At a fairly swift pace, with inventive use of graphics, and the occasional amusing (yet informative) use of old training and propaganda films, Achbar and Abbot zero in on different aspects of corporate activity, from Monsanto's suppression of a news story exposing the dangers of a drug used on dairy cows, through IBM complicity in the Nazi death camps, to the brutality and exploitation of sweatshops and the marketing of products to children (with an advertising expert extolling the "power of nagging" by children to get their parents to buy stuff). The details are fascinating, for the most part, and they well illustrate the more general arguments. This is a model for how a documentary can be both partisan and educational.

And it's not a complete downer, either. The final section turns, naturally, to what people can do about the situation, and there are examples offered of hope and inspiration, such as the interviews with CEO Ray Anderson, who became a convert to environmentalism, or the story of how the people in Bolivia defeated an IMF-sponsored scheme to privatize their water. The Corporation invokes understanding and commitment, rather than mere outrage, succeeding in conveying a message that will energize viewers to do something positive to help effect sorely needed change.

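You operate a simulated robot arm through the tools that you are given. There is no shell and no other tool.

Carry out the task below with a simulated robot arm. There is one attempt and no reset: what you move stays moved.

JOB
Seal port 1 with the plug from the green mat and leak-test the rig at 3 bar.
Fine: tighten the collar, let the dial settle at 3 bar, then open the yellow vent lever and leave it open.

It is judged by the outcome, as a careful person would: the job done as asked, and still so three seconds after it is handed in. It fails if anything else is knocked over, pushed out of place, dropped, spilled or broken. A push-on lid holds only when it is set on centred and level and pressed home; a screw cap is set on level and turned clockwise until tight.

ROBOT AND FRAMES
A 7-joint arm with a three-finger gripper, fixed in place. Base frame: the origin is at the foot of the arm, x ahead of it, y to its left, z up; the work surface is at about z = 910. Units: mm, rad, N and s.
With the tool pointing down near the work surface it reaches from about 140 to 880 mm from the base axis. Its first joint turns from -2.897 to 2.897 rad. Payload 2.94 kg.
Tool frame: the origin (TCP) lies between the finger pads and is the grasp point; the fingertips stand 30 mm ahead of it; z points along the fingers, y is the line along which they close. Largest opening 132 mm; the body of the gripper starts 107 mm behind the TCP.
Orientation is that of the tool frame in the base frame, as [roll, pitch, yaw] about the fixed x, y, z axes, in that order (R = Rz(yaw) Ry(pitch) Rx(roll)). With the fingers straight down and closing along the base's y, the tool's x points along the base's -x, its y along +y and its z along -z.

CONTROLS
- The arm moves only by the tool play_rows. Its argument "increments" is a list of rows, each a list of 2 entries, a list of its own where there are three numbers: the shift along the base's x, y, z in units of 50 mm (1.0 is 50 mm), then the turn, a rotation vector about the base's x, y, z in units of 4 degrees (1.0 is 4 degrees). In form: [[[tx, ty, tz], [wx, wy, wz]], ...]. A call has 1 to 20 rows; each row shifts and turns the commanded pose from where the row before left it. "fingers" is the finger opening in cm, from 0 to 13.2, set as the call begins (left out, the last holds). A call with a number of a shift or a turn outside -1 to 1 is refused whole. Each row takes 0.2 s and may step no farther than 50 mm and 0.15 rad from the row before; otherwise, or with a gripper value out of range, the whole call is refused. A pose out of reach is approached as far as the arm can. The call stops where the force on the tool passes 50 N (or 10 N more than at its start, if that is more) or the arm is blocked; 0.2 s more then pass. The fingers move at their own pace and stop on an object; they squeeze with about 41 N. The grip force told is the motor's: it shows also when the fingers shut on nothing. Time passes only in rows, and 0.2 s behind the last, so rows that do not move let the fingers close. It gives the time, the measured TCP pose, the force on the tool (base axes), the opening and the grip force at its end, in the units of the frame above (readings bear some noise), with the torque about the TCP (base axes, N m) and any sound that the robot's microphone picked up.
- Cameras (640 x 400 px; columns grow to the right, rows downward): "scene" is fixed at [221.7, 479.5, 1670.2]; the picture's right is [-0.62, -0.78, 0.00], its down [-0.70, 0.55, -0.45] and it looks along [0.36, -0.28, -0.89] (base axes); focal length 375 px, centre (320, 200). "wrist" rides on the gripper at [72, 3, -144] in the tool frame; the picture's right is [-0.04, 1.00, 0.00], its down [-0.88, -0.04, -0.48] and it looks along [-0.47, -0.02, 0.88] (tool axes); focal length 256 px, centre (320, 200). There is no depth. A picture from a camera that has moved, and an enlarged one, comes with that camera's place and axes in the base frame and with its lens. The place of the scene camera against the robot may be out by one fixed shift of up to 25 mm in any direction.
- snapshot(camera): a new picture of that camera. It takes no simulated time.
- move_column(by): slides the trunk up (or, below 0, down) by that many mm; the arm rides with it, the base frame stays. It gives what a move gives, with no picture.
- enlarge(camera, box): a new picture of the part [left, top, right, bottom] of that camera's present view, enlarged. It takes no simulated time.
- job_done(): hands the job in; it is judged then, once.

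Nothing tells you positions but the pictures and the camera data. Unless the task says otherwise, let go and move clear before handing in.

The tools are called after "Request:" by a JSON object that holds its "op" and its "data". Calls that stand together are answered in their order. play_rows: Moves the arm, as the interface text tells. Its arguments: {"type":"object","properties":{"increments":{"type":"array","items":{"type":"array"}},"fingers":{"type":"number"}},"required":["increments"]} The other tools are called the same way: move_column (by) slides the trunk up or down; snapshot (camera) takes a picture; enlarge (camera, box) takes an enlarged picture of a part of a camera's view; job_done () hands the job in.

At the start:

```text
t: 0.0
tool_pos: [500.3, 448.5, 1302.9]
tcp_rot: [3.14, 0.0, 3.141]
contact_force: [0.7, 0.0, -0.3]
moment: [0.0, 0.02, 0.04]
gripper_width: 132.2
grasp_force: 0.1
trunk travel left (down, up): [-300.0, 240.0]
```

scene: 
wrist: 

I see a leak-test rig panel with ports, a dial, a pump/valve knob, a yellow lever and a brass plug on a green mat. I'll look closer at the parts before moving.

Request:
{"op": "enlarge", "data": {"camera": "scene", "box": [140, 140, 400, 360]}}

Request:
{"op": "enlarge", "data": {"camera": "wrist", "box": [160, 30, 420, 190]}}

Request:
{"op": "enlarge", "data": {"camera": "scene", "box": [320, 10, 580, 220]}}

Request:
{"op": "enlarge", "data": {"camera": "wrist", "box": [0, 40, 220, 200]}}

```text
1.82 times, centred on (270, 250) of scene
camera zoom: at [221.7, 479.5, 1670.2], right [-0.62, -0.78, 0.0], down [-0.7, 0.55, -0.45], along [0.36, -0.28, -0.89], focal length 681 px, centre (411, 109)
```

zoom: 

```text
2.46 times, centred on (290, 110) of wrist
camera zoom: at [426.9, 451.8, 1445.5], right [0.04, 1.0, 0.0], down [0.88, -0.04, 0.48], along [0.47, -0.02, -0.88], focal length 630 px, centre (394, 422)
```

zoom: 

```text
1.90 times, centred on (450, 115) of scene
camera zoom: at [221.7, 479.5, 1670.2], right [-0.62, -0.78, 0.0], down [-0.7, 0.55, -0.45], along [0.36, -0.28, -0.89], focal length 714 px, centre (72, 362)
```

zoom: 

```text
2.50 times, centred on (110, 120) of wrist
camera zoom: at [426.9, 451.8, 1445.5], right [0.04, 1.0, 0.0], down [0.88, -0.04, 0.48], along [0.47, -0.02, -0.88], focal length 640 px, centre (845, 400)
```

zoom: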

Jonathan Demme has had a love affair with Haiti for close to twenty years -- he's produced several documentaries about the political and social problems of that impoverished country, and he helped found the organization Artists for Democracy in Haiti. On the heels of last year's coup comes The Agronomist, Demme's portrait of Haitian activist and champion of free speech radio Jean Dominique. The title refers to Dominique's original profession -- his interest in agricultural led to a concern for the plight of the Haitian farmer, and by a series of fortuitous circumstances, to the founding of Radio Haiti, an independent news station that became a voice of opposition to dictatorship.

Dominique was quite a personality -- in the film's numerous interviews he usually seems boisterous and full of humor, even in the worst situations. Short and wiry, his endlessly voluble and energetic style is enough to charm anyone with a heart. He was very popular in Haiti, but not with the military or the brutal "tonton macoutes" -- the thugs who kept the order for the Duvaliers and their later incarnations.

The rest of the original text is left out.